After the age of 28 or so, a woman’s life is occasionally punctuated with achingly short insights — quick slaps upside the brain. The best ones come perhaps only every 10 years. The growth of children in our lives chronicles the passage of time, of course, but for this discussion, let’s keep it more personal.
I’ll bet you remember the first time a store clerk called you “Ma’am”. Sure you do. Do you remember the first time a little kid called you “Ma’am”? (Were your reactions any different?)
How about the first time your dad genuinely needed your help? First hot flash? First grey hair? Down there?
What happened to me recently was as close as I want to come to being socked in the gut by Mike Tyson. It was my own fault, really, because I was watching TV tripe, BRAVO’s Real Housewives of New Jersey.
(Yes. It’s a monkey on my back. It’s like dirty novels and bon-bons delivered every day to my house.)
First, The Good Part: Greg is roommates with the Manzo brothers. (Their mother is a Housewife.) At a trade show, Greg sees R&B icon Patti LaBelle. She sells food sauces and marinades these days. Anyway, Greg just about loses his mind, dissolving into every stereotype there ever was about what makes a gay man deliriously happy. Turns out, Miss Patti, 68, watches Real Housewives and knows who Greg is! My life has lots of gay people in it, and I’m just sayin’, Greg and LaBelle were super funny to me.
The Other Part (finally! the reason for this post!!):
Albie Manzo, a seemingly nice guy, is the older, supposedly more responsible brother. Albie is 26 years old. He says, directly into the camera:
“I’m going to be really honest: I don’t totally know who Patti LaBelle is.” Albie also asks Greg, “So, what’d Patti Labelle sing, anyway?”
The group Patti Labelle and the Bluebells changed its name to LaBelle while I was in college. In 1974, she introduced the globe to Lady Marmalade. It was Patti LaBelle, not Christina Aquilera, who took dirty talk on the radio to France. And in the ’70s, people had to work to translate the famous lyric, “Voulez-vous couchez avec moi?” There was no Translator.com.

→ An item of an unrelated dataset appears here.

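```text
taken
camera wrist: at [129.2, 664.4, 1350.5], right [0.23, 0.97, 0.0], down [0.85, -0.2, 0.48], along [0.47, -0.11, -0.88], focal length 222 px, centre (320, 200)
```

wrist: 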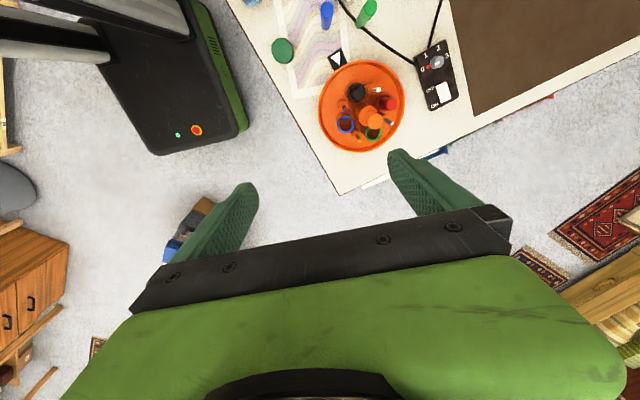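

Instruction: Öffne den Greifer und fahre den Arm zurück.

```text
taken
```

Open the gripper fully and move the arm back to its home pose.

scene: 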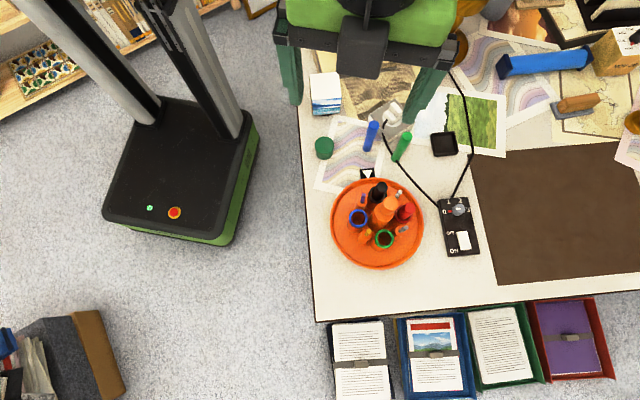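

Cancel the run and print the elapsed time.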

It’s not like it’s a big surprise that the music of my youth is now officially old. Heck, two Beatles, Teddy Pendergrass and James Brown are dead. The Rolling Stones can jam, but they look like hell. It’s hard not to notice when Philip Bailey can’t hit the high notes in Earth Wind and Fire’s greatest hits. Best recourse: turn up the volume and dance it out!